Massimiliano Gioni: Cominciamo dall’inizio, dalla tua prima mostra, nella quale avevi presentato un libro che elencava tutto ciò che avevi mangiato dal 1985 al 1993. Ho sempre pensato che le ragazze delle tue performance avessero qualcosa a che fare con quel libro: un’armata di sante anoressiche. Che relazione c’era fra le ragazze, la scrittura e il disegno?
Vanessa Beecroft: Forse il comune denominatore sono io. Nel libro c’è una componente visiva del cibo: i colori, le categorie degli alimenti e i commenti sugli stati d’animo. Non era stato concepito come opera ma si è sviluppato negli anni come personale ossessione, terminata il giorno in cui è stato esposto in una galleria. I disegni appartengono allo stesso periodo, privi di intenzione artistica e accomunati dalla stessa ossessione. Quando Giacinto Di Pietrantonio e Laura Cherubini mi invitano nel 1993 a esporre i disegni alla mostra di fine anno all’Accademia di Brera, decido di dattilografare in modo scientifico il libro del cibo in un volume a forma di mattone; idea che manca di una componente visiva più contemporanea dei disegni e del mattone. Così invito alla mostra le ragazze più belle dell’Accademia e le vesto con il mio guardaroba. E da pubblico speciale diventano il materiale di VB01, la mia prima performance. Agli occhi dei visitatori, le ragazze sono in quel momento il pubblico ideale per il libro e l’elemento pittorico delle regole che stanno scritte nel libro.
MG: Poi come sono cambiate le cose? Le prime ragazze sembravano uscite da Alice nel paese delle meraviglie. A poco a poco sono state soppiantate da modelle perfette ma in qualche modo ancora più trasparenti, diafane…
VB: Il lavoro, come doveva essere sin dall’inizio, è molto più vicino a quello attuale, e questo è dovuto a un incremento del budget delle performance e da un maggior sostegno da parte dei galleristi che mi rappresentano.
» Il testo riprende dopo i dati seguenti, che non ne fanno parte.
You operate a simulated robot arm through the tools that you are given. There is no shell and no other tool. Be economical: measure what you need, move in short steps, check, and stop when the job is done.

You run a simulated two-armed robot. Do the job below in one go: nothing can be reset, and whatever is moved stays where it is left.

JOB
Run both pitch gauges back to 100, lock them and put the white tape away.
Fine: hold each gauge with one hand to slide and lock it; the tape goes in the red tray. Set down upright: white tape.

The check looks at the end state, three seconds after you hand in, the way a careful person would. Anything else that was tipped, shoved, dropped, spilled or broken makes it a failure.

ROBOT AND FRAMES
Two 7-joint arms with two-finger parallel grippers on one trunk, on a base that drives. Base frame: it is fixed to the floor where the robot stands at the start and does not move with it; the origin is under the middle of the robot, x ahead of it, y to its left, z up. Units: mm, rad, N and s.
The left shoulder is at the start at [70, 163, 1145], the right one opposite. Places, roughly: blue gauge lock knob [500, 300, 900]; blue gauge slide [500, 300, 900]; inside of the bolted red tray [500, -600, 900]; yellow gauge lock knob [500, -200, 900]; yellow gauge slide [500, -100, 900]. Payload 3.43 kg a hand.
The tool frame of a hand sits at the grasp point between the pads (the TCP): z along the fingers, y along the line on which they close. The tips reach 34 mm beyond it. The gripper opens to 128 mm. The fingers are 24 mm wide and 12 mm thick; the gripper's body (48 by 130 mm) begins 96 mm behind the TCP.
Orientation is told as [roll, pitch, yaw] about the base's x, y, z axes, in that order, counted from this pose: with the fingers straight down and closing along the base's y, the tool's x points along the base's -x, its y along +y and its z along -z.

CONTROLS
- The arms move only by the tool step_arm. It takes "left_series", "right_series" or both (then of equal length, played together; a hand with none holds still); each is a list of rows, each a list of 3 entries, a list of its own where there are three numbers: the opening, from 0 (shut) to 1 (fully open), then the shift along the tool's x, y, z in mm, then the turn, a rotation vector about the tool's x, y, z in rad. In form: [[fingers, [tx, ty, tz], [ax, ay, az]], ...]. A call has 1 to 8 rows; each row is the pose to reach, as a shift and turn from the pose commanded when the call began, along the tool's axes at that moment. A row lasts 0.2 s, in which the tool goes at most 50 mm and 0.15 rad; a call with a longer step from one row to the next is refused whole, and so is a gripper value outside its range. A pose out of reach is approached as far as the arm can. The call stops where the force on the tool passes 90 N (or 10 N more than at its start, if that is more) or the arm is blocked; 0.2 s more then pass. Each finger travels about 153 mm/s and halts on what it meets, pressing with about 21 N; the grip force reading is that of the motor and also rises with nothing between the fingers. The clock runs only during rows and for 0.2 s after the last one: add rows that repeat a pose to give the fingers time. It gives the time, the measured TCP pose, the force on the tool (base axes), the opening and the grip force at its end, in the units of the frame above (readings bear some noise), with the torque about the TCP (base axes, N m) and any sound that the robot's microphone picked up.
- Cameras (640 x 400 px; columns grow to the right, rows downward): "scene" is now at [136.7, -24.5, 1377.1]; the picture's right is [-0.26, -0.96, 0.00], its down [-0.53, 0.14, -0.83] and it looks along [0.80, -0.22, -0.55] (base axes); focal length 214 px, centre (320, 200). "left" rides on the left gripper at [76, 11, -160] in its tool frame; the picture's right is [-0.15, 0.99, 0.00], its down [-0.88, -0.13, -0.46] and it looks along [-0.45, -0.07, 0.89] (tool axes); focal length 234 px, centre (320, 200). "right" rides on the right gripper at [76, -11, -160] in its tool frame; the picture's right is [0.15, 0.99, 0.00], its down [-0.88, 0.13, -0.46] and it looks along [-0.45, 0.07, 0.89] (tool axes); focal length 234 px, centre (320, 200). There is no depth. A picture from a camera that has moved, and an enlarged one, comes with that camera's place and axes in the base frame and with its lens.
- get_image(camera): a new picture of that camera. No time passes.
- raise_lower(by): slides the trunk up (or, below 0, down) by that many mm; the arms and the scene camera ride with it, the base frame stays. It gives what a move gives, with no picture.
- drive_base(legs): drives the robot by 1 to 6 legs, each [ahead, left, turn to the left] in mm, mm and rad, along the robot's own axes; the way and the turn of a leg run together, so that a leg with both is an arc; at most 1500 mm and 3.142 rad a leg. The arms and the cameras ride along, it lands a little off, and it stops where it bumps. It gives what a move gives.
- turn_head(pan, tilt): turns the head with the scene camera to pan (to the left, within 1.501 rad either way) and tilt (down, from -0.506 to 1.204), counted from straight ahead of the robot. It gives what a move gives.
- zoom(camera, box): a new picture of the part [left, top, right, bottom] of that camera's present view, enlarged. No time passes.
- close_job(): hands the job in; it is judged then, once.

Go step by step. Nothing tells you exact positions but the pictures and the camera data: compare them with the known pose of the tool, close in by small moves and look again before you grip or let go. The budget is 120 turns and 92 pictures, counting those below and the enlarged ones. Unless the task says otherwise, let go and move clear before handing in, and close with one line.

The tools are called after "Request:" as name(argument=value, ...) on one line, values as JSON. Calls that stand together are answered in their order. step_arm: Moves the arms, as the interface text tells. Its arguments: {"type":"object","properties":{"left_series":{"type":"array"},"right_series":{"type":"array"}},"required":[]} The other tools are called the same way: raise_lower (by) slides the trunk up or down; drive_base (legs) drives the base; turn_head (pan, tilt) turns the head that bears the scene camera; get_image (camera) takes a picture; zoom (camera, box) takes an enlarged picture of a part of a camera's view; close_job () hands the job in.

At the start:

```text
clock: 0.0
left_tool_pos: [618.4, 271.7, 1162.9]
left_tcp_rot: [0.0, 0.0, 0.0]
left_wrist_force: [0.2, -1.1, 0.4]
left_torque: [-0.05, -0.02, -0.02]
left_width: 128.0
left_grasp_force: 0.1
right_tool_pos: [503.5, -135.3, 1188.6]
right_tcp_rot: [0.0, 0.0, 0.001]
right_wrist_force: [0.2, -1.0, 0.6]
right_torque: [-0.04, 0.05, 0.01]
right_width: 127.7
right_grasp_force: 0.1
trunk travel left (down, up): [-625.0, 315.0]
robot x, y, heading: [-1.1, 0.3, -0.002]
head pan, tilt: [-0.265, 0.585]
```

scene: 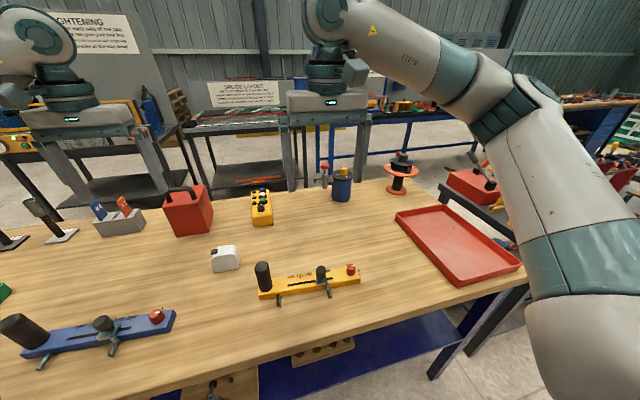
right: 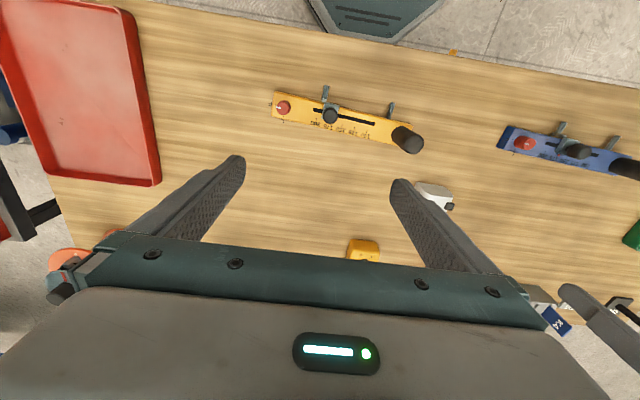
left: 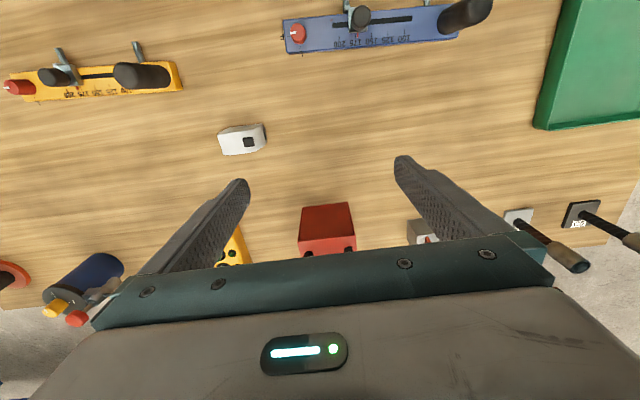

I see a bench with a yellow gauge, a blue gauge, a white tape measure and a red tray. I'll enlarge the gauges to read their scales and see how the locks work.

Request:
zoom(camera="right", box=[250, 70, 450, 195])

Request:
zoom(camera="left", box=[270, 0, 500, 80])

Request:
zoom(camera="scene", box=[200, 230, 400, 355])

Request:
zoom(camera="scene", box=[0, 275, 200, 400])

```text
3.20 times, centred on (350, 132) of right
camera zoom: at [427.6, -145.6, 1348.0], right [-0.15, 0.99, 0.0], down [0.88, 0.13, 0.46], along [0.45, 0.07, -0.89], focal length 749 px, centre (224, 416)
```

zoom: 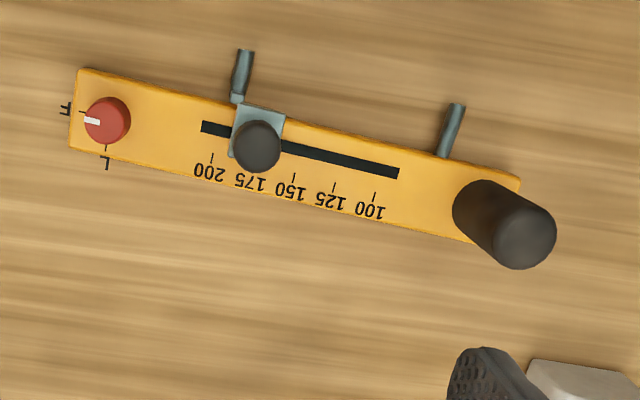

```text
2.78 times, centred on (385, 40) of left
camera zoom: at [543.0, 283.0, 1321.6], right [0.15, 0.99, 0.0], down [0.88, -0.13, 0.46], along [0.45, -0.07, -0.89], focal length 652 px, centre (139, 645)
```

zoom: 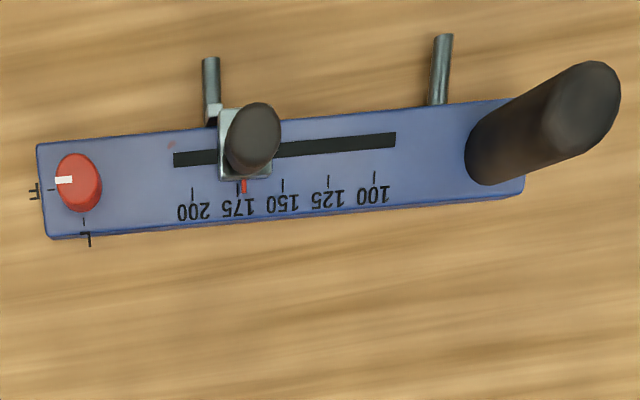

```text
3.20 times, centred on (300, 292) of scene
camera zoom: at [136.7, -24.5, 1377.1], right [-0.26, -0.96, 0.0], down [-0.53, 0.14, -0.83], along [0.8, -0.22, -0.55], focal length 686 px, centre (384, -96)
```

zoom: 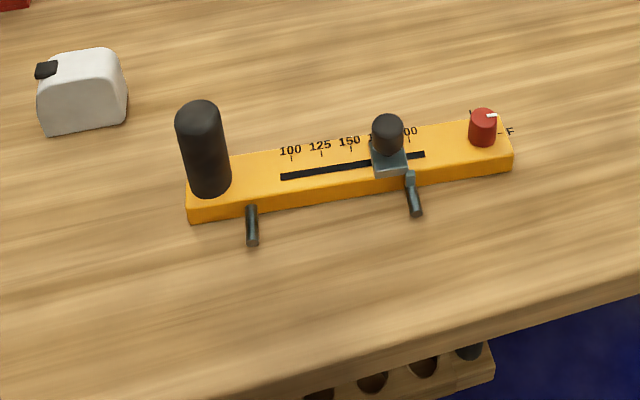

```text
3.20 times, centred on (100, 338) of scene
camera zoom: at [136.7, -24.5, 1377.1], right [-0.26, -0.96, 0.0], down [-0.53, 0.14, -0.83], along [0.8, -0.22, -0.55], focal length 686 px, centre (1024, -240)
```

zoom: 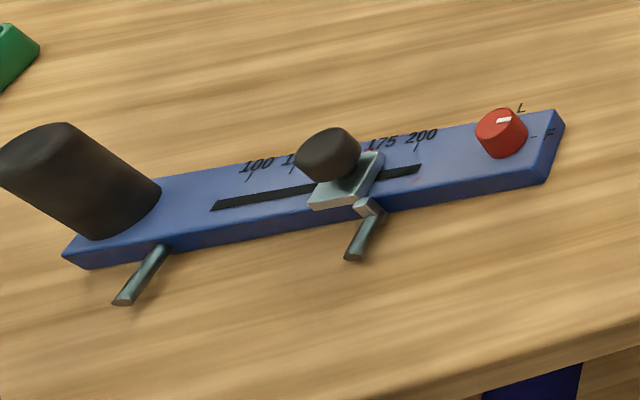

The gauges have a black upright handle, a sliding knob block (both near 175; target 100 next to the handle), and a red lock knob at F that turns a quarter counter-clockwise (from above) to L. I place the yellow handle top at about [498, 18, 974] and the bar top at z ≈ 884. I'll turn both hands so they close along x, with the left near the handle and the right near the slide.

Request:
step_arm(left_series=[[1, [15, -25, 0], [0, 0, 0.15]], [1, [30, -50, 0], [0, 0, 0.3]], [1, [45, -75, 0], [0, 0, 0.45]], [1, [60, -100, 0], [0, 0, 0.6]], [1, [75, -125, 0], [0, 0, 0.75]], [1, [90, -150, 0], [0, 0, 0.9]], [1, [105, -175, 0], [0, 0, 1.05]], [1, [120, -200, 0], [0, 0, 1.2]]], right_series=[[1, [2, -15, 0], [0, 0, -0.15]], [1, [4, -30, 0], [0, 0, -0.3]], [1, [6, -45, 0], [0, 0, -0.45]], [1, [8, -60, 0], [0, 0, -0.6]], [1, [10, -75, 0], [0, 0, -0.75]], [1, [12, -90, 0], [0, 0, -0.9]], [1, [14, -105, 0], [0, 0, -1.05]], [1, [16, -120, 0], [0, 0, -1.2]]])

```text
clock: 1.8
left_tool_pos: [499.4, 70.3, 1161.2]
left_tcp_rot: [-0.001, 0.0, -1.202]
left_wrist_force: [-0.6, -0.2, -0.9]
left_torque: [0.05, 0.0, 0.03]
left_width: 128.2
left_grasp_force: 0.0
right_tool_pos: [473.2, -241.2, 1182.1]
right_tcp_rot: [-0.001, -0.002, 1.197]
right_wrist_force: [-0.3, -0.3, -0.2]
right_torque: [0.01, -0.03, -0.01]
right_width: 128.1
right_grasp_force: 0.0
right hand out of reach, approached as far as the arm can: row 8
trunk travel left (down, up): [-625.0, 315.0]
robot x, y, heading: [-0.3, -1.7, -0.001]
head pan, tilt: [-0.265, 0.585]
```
Dalla necessità di usare parrucche per omologare le ragazze e renderle meno reali sono passata al lusso della scelta di ragazze con capelli veri, tutti dello stesso colore, o modelle professioniste, più facili da recuperare e usare come materiale. Le modelle professioniste comunque non costituiscono mai il cento per cento delle ragazze delle performance, ma sono sempre bilanciate da ragazze vere, per motivi realistici.
MG: Sono cambiati anche i titoli: dai riferimenti letterari sei passata a numeri più asettici con cui hai schedato tutte le performance.
VB: Ho finalmente capito che i titoli vanno usati solo quando sono necessari e che per sceglierli ci vuole un talento che io non ho, per cui li ho sostituiti con la numerazione del mio database molto più facile da memorizzare.
MG: Come scegli le ragazze?
VB: In base a somiglianze con ritratti familiari o immagini preferite, ma anche in base alle caratteristiche dello Stato in cui si svolge la performance o a esigenze formali. All’inizio raccoglievo le ragazze a una a una per strada, o incaricavo i musei di farlo per me, secondo istruzioni. Adesso scelgo le modelle tramite fotografie che il casting agent mi manda un mese prima dell’evento.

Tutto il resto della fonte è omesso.